*Required work:*
**a)** Your answer is an exact quotation from the selected extract: it starts at "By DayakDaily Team" and ends at "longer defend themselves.".
**b)** Extend the selected extract, starting right after its last sentence.

### Selected extract ###

Batu Kitang rep: Dressing up PDA as ‘unifying gift’ insults Sarawak’s intelligence, rights

1 天前

Batu Kitang rep: Dressing up PDA as ‘unifying gift’ insults Sarawak’s intelligence, rights

By DayakDaily Team

KUCHING, Sept 18: Batu Kitang assemblyman Dato Ir Lo Khere Chiang has rebutted former finance minister Tan Sri Tengku Razaleigh Hamzah’s attempt to glorify the Petroleum Development Act (PDA) 1974 as a symbol of Malaysian unity, calling it a “revisionist tale” designed to shield federal interests while unfairly shifting blame onto Sarawak’s departed leaders who can no longer defend themselves.

“History and the documentary record tell a different story, and Sarawakians will not allow myths to masquerade as truth,” Lo said in a statement today.

### Recorded data ###

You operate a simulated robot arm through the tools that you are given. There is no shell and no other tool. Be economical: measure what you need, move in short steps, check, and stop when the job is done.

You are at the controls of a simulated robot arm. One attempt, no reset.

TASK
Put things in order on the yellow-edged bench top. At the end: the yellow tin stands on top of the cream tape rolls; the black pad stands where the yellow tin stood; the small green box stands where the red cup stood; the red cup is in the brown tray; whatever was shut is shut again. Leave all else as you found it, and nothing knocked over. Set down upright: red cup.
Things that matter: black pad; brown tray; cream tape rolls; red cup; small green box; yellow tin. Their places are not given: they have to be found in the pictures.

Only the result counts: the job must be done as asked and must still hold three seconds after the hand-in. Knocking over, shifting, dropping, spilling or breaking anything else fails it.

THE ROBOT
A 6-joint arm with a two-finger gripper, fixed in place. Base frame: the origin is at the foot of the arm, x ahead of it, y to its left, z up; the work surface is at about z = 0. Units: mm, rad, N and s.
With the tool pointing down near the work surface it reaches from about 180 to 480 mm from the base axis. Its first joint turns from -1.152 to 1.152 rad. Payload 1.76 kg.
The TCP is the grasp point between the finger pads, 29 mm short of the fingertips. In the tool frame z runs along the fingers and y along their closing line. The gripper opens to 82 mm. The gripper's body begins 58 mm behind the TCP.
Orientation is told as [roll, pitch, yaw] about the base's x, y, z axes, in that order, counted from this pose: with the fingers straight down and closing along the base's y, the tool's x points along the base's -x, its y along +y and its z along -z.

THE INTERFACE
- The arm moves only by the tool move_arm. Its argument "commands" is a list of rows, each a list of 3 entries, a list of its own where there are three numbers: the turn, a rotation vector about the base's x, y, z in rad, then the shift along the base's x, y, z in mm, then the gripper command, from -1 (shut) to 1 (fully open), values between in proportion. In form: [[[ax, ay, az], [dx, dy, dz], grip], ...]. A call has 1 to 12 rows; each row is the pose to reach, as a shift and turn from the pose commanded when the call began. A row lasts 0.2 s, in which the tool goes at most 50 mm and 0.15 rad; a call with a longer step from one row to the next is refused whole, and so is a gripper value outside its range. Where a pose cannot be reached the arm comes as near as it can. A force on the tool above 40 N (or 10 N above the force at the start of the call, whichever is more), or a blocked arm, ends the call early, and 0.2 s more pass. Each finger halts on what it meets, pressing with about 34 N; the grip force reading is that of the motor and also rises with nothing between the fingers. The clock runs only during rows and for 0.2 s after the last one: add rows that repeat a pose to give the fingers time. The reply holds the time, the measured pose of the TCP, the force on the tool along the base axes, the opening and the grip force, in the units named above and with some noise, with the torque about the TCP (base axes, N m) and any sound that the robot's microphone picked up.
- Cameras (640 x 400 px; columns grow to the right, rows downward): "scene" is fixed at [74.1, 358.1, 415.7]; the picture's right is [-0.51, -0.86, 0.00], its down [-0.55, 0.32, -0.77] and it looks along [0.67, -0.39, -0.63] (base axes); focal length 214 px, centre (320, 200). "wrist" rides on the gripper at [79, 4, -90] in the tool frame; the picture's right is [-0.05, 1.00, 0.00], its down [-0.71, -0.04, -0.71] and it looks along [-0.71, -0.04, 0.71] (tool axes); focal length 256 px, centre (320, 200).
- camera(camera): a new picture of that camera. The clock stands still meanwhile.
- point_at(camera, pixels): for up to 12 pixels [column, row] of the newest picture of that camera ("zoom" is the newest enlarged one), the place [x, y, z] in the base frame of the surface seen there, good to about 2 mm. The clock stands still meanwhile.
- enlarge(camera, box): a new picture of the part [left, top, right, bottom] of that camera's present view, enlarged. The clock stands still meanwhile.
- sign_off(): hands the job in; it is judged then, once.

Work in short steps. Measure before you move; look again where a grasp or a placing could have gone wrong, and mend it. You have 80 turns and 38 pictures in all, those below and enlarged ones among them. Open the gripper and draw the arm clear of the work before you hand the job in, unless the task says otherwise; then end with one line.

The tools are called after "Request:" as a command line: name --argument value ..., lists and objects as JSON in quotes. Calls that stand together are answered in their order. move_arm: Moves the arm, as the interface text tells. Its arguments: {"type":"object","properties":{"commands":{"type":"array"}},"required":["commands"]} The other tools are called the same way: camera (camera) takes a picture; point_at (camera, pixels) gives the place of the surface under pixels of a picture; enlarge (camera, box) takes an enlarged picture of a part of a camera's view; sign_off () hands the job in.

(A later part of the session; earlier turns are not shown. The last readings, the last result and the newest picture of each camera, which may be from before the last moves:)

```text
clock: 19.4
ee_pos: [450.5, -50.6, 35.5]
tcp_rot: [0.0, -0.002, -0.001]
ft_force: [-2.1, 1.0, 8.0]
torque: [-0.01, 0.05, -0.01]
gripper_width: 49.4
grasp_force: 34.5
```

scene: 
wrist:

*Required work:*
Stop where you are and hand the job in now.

###

*Task-by-task answers:*
**a)**
By DayakDaily Team

KUCHING, Sept 18: Batu Kitang assemblyman Dato Ir Lo Khere Chiang has rebutted former finance minister Tan Sri Tengku Razaleigh Hamzah’s attempt to glorify the Petroleum Development Act (PDA) 1974 as a symbol of Malaysian unity, calling it a “revisionist tale” designed to shield federal interests while unfairly shifting blame onto Sarawak’s departed leaders who can no longer defend themselves.

**b)**
He said Razaleigh’s narrative that Malaysia freed itself from foreign oil domination through the PDA was “patently false”, pointing out that the real shift came only in 1976 when oil concessions were renegotiated into production sharing contracts after the global oil shocks of the 1970s.

“Malaysia paid its way into control through bargaining and contracts, not by some mystical moment of national solidarity. PETRONAS’ own timeline and Shell’s corporate record confirm this.

“Those contracts were a commercial recalibration, not an act of colonial charity inspired by unity,” he stressed.

Lo also rejected attempts to invoke the name of former Sarawak chief minister Tun Datuk Patinggi Abdul Rahman Ya’kub as one who “gave away” Sarawak’s oil. He pointed out that while a Vesting Deed was signed in 1975, Sarawak’s State Legislative Assembly never debated or ratified the PDA, and its validity in the State has been contested ever since.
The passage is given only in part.